Seeking to avoid paying a tax on the amounts paid to her from the IRAs, the surviving spouse requested four rulings: 1) that the settlement amount of the inherited IRAs be classified as the taxpayer’s community property interest; 2) that the taxpayer be treated as a payee of the inherited IRAs; 3) that the IRA custodian distribute the settlement amount to the taxpayer in the form of a surviving spouse rollover; and 4) that the distribution to the taxpayer of the settlement amount from the inherited IRA not be considered a taxable event. Applying IRA Section 408, the IRA rejected the taxpayer’s requests.

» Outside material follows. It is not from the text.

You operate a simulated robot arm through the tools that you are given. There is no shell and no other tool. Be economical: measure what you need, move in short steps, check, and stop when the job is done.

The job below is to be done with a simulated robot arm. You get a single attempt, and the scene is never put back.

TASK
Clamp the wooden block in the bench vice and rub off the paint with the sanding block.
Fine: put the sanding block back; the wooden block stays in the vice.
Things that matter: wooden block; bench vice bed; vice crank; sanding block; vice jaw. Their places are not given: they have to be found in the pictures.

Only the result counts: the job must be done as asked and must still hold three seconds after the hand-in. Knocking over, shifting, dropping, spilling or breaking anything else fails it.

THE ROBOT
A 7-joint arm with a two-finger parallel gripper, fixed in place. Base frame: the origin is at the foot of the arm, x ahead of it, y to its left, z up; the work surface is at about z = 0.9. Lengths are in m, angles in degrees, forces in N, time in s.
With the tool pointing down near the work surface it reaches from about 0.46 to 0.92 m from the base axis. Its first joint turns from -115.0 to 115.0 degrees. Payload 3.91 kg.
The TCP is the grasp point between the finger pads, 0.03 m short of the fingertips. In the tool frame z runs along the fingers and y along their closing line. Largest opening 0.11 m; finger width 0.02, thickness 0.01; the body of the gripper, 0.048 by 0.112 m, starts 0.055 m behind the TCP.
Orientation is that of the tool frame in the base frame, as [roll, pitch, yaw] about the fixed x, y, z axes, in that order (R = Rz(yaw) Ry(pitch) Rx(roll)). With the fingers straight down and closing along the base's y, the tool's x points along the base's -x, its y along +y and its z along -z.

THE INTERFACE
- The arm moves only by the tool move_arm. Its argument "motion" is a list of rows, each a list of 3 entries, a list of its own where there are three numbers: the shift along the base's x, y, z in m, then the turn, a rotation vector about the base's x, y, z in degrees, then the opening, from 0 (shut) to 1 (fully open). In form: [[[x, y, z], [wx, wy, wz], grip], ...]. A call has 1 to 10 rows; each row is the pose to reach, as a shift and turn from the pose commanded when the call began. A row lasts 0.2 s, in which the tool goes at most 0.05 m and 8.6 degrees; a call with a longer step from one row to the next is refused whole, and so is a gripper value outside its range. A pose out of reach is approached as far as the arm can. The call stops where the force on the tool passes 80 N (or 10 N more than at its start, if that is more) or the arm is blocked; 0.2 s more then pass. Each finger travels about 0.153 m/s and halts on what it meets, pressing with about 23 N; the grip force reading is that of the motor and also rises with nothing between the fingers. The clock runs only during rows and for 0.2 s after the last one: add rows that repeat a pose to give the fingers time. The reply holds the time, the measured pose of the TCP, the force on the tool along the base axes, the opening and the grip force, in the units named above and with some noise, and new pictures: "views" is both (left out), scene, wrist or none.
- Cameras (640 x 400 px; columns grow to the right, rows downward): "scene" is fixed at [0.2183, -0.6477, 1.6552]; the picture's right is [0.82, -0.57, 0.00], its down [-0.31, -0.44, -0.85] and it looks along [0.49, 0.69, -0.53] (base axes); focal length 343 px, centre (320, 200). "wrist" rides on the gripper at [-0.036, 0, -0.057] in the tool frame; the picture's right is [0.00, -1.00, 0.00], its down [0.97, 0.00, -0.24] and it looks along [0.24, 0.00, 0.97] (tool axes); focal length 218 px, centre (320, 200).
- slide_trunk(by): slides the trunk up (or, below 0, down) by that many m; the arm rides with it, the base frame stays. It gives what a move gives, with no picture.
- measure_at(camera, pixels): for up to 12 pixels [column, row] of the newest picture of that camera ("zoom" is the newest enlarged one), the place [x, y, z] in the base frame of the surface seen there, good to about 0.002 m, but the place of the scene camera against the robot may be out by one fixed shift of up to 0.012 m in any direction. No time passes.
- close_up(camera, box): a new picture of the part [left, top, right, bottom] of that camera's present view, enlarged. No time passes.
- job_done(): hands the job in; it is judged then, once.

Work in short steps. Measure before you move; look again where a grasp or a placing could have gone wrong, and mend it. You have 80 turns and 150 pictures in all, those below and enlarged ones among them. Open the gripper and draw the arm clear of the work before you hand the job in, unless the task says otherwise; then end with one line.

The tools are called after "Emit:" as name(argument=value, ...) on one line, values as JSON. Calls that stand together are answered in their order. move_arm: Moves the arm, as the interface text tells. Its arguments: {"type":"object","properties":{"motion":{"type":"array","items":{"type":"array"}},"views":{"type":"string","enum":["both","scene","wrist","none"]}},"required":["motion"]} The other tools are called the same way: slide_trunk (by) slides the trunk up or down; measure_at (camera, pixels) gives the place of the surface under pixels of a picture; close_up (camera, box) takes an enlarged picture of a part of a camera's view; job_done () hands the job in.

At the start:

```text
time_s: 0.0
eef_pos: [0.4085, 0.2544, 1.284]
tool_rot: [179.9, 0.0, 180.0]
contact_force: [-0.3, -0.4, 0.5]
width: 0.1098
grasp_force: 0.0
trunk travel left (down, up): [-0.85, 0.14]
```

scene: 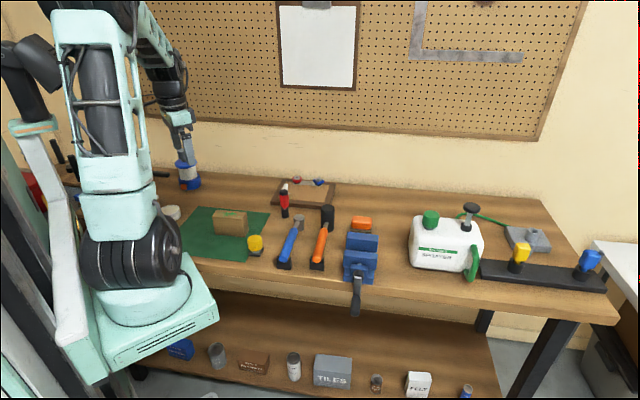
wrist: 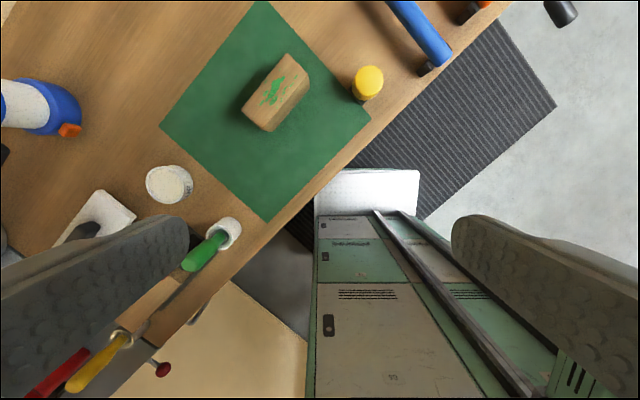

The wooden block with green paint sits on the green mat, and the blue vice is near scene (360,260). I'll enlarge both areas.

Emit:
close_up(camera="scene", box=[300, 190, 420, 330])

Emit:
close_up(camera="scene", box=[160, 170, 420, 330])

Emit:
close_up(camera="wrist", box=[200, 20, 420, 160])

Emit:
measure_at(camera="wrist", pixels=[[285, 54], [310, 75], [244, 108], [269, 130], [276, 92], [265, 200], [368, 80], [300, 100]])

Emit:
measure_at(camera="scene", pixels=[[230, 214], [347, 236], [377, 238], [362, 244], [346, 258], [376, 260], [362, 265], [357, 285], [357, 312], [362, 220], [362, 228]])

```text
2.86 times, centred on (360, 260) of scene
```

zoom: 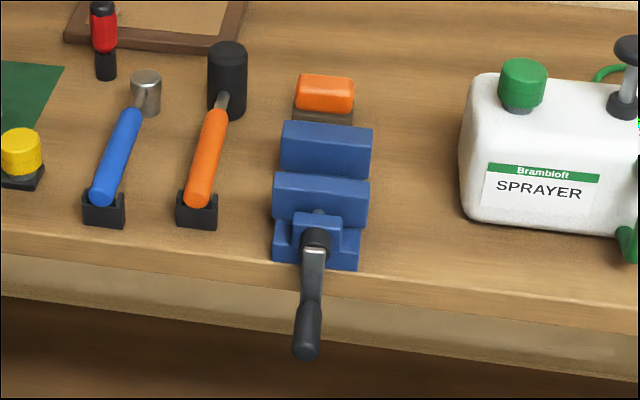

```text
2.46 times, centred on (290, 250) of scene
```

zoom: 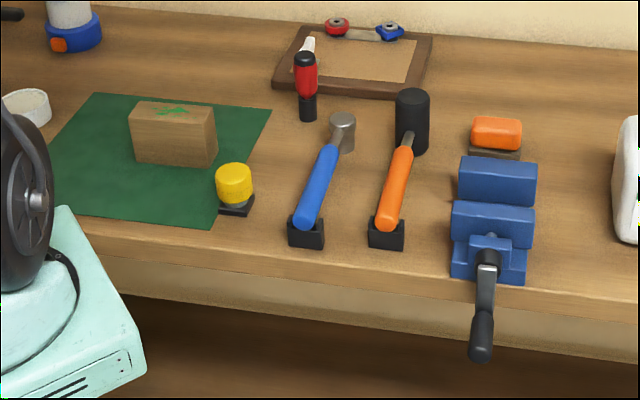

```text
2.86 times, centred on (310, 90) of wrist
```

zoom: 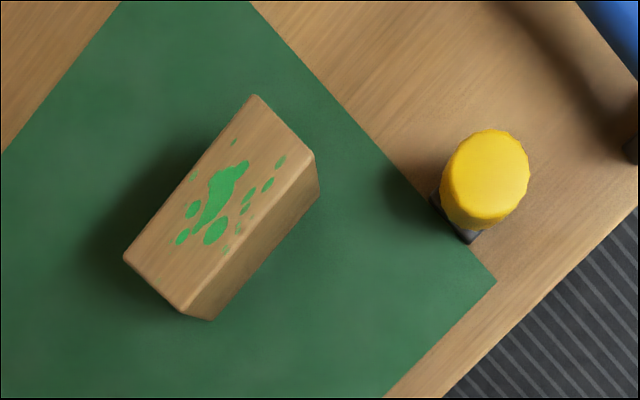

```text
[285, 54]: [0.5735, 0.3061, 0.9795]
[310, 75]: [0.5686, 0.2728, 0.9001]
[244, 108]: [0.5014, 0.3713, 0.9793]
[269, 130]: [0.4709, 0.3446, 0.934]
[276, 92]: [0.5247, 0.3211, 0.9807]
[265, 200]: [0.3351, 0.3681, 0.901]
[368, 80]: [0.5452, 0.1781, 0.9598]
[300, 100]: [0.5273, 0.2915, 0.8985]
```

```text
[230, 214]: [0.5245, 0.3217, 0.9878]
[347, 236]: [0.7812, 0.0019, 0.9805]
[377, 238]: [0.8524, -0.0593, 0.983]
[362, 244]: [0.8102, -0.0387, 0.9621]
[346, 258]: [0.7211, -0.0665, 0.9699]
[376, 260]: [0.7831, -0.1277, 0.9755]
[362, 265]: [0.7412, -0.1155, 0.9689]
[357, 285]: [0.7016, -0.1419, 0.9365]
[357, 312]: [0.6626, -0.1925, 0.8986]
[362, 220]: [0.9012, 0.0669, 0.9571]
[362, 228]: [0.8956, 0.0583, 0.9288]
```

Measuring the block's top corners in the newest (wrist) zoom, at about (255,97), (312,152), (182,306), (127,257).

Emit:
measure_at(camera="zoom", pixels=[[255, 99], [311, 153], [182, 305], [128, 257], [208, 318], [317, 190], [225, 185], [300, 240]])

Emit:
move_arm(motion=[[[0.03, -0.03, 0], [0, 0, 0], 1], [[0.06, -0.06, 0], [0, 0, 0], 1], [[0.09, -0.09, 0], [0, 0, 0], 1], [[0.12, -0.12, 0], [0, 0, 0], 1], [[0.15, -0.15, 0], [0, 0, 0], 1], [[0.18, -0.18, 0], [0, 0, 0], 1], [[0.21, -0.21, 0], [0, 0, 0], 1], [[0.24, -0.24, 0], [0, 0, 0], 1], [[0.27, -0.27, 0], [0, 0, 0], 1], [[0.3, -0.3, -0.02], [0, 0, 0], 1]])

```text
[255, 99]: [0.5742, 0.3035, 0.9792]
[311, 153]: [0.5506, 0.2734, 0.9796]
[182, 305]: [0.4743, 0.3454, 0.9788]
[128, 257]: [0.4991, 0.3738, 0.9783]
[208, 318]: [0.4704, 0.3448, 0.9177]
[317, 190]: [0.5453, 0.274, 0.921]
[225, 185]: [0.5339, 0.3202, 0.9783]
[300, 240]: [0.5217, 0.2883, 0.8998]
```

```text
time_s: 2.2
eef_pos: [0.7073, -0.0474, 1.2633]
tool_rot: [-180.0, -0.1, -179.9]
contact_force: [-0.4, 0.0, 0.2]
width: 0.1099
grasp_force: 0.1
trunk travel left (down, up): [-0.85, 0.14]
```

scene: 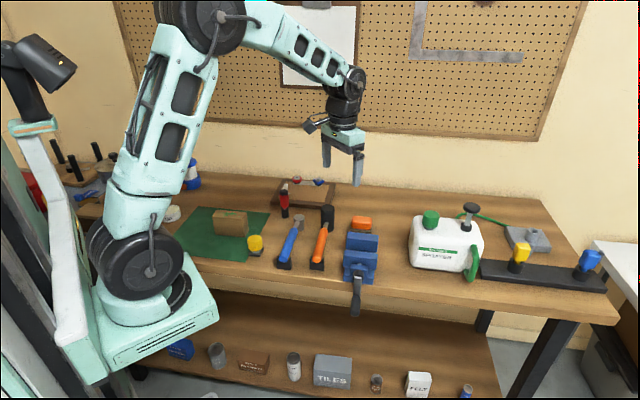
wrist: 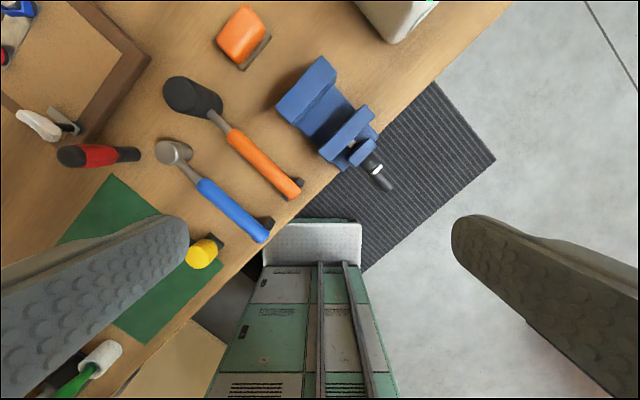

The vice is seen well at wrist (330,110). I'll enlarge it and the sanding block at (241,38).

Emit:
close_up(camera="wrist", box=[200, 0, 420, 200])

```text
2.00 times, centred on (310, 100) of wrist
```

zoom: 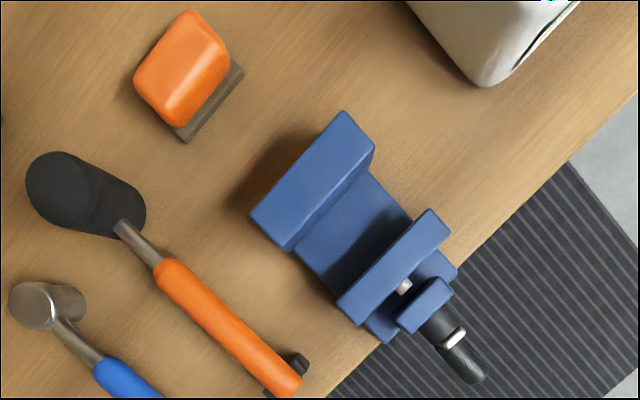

The IRS first stated that under Section 408(d)(3)(C) rollovers are not permitted from non-spousal inherited IRAs, and Section 408 must be applied without regard to any community property laws. Thus, rejecting the surviving spouse’s first request, the IRS stated that classifying the amount of the inherited IRA as the taxpayer’s community property is a matter of state property law, not federal tax law.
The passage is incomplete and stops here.